Boredom is a difficult thing to describe. A popular scholarly description of boredom is as an “experience without qualities.” And so getting people to talk about and describe their engagement with boredom is quite difficult. Homeless men and women used the Romanian word for boredom (plictisit), and they regularly tethered their sense of boredom to having nothing to do (as in: stau degeaba). Trying to get people to describe what it’s like to be bored more often than not resulted in frustration (on the part of the interviewed) rather than insight. How, after all, does one describe “doing nothing” or the absence of activity or stimulation? Getting to the bottom of boredom thus posed a certain methodological challenge.
My interest, as the fieldwork advanced, became understanding the absences and gaps that led certain places, times, and activities to be coded as inactive and boring and what places, people, and activities would, had they been present, recast a given moment as meaningful or stimulating. This allowed me to explore boredom as a troubling absence or alienation from expected stimulations. As different people sought relief for their boredom by moving towards, whether physically or mentally, different pleasures and possibilities, boredom became an incredibly nuanced category that offers insights into the workings of class, gender, and ethnicity, but also into tensions between city and country and the position of Romania within the EU.
AMT: Near the end of the book, you narrate a memorable scene at Hypermarket that involved both you and some of your interlocutors. Would you mind describing this scene for our readers, and reflecting on how you characterize the activity/affects/movements/senses of time (whatever seems most relevant) that unfolded at the Hypermarket in relation to boredom?
The initial chapters of the book explore the sense of boredom brought about by being cut off from work and home life and then pushed to the margins of the city. Boredom, here, is about not having anything (meaningful) to do, but also about invisibility. There is a dimension of not being seen as social services shepherd the homeless beyond the city limits or security guards move them off the main boulevard and into back alleys. Beyond these external forces, the homeless themselves often move in ways that minimize attention since so much of what they receive is negative.

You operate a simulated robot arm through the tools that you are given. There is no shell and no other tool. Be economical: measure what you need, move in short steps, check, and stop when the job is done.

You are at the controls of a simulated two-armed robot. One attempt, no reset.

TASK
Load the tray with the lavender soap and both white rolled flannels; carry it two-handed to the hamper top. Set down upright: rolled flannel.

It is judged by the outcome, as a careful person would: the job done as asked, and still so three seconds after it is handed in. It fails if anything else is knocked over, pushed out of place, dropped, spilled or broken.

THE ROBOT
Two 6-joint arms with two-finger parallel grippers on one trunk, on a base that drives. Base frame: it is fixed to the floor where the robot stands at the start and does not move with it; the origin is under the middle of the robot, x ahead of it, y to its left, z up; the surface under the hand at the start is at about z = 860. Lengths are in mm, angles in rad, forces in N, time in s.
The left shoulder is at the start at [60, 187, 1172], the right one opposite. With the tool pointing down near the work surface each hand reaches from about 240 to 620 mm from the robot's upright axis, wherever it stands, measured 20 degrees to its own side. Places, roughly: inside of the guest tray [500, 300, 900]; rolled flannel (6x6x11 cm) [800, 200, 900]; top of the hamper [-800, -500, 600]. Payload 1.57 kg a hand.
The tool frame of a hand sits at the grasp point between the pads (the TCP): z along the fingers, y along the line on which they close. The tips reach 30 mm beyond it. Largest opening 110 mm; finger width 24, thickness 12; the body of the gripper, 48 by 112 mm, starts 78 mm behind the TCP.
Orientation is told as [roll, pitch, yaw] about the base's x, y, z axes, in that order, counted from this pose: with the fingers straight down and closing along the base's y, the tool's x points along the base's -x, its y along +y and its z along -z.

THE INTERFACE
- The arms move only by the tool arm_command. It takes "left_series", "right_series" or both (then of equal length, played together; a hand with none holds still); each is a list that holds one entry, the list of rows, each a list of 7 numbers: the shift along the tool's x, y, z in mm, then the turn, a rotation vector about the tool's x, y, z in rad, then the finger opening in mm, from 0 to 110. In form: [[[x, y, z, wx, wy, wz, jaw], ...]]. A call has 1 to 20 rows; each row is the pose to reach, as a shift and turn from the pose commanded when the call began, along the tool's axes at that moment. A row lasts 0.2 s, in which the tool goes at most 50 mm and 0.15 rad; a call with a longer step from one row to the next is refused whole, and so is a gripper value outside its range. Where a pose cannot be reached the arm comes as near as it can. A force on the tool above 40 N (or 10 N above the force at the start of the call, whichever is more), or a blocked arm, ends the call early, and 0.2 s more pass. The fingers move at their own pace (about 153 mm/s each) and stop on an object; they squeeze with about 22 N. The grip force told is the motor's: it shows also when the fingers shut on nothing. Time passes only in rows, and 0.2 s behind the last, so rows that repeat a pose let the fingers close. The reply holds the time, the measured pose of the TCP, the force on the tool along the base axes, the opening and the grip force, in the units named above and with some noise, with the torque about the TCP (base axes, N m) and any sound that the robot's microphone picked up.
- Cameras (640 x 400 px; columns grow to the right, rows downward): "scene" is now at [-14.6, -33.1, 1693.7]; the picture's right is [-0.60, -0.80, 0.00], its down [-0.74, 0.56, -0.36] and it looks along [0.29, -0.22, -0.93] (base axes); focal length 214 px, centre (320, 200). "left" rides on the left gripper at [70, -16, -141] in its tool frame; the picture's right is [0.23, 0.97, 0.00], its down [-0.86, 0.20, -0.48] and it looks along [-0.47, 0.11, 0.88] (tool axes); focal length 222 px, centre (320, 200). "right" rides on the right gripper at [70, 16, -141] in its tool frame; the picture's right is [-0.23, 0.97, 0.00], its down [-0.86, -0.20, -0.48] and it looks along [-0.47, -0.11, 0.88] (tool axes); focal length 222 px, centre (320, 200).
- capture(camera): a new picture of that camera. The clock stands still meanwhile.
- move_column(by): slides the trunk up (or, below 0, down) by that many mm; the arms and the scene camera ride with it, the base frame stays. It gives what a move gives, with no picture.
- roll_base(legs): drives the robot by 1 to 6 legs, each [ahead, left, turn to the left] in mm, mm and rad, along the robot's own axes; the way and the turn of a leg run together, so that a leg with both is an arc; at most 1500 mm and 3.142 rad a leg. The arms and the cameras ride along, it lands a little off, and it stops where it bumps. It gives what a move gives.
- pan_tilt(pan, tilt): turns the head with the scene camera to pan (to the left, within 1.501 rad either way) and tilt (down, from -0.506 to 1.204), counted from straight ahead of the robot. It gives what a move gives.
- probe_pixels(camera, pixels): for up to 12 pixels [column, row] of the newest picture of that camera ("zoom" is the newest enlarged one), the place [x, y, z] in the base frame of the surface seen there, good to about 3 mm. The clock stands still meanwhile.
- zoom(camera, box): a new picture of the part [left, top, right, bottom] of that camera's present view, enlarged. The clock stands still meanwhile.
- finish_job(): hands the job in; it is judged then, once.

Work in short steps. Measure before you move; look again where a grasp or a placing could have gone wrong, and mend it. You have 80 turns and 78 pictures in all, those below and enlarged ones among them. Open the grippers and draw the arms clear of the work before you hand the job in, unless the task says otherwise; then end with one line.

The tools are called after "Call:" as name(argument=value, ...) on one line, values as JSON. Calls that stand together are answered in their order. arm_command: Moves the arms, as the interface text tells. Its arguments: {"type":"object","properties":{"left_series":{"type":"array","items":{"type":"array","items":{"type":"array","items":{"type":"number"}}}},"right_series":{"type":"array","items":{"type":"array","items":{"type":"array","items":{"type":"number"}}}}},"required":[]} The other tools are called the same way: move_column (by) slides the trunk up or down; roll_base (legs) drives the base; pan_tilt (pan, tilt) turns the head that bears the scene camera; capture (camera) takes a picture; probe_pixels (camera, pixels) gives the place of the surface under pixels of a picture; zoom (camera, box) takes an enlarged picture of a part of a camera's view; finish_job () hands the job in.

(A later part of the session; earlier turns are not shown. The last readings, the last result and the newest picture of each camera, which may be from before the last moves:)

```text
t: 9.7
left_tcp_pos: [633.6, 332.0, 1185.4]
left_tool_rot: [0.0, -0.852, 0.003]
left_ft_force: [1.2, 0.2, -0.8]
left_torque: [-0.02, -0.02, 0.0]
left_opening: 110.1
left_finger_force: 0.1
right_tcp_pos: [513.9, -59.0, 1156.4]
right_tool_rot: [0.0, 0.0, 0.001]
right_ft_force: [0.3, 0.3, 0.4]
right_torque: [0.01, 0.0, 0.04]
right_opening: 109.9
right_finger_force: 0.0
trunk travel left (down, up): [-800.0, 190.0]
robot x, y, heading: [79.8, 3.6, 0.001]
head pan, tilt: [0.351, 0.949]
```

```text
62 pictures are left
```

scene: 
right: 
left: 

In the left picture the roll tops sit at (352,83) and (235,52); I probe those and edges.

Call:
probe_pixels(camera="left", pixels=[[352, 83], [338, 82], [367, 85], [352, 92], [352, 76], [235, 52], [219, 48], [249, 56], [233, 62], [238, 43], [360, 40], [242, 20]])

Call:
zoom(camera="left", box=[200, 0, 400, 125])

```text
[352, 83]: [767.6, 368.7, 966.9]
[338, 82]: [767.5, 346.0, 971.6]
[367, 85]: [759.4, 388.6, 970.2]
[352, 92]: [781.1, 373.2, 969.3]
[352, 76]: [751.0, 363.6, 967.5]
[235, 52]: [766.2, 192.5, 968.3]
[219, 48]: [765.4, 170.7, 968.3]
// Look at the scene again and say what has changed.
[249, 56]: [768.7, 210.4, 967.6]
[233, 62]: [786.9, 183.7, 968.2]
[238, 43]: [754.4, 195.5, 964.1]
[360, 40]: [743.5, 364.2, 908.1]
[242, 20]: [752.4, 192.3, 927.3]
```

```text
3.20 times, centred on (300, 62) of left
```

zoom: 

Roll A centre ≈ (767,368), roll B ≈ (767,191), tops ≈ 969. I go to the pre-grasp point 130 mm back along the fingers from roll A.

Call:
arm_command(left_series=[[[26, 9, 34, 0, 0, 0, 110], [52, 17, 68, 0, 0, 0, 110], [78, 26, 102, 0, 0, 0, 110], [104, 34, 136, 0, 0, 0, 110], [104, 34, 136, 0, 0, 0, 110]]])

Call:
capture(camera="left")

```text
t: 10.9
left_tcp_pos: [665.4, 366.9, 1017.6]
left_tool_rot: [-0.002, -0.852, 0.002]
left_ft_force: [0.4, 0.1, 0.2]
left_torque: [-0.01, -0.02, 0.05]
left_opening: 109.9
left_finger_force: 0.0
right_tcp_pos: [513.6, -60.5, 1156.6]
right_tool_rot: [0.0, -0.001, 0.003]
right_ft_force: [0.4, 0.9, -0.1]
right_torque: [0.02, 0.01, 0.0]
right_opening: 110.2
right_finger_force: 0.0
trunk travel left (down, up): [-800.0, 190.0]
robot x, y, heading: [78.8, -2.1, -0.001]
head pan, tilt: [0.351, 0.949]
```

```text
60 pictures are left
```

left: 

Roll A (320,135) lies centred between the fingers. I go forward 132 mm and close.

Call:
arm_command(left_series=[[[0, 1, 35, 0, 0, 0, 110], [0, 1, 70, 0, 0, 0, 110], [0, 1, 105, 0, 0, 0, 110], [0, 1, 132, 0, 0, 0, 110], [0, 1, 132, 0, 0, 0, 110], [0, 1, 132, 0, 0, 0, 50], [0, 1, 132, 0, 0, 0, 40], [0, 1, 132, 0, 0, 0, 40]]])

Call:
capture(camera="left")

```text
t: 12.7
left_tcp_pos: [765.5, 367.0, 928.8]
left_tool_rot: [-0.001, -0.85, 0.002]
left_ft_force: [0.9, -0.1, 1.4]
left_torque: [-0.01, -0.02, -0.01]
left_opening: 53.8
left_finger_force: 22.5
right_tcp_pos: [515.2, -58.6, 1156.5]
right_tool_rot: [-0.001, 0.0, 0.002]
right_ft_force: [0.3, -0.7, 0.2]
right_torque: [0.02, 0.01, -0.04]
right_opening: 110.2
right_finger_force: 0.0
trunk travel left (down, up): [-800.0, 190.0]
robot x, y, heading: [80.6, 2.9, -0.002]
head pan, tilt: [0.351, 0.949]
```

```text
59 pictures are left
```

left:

The book’s final chapters explore those moments when the homeless move beyond boredom by publicly foregrounding their homelessness rather than trying to hide it. In one particular chapter, I describe one of many trips where I tagged along with homeless men and women as they shopped at large grocery stores (something like a Carrefour). Drawn to them by low prices, the homeless generally described and expressed unease about shopping in them because these grocery stores are often located in the basement floor of upscale malls. Most of the time, these efforts at provisioning are done briskly and self-consciously in the hopes of going unnoticed. But in other instances, men drew attention to their low social status in spectacular ways that shifted class anxiety off of them and onto the middle class. The chapter shows how conscious acts of rule breaking provided relief, albeit momentary, from the day-to-day grind of being overlooked and disrespected.
AMT: What’s next for you? How, if at all, do you see your future ethnographic work relating to this work on boredom (or senses, movement, and time)?
I’m now working on a project on the literal urban underground in Bucharest. I’m interested in the ways that urban life extends beneath the surface of the city into Metro stations and subterranean parking garages, basements and cellars, and sewer canals, for example. While these places are often out of sight, they remain troublingly out of mind when it comes to urban theory. This is particularly troubling since, I’m finding, the underground is foundational to the ordering of the city and to the development of contemporary capitalism. Questions of rhythm, mobility, class, and belonging certainly extend into this work, and I look forward to sharing it in the near future!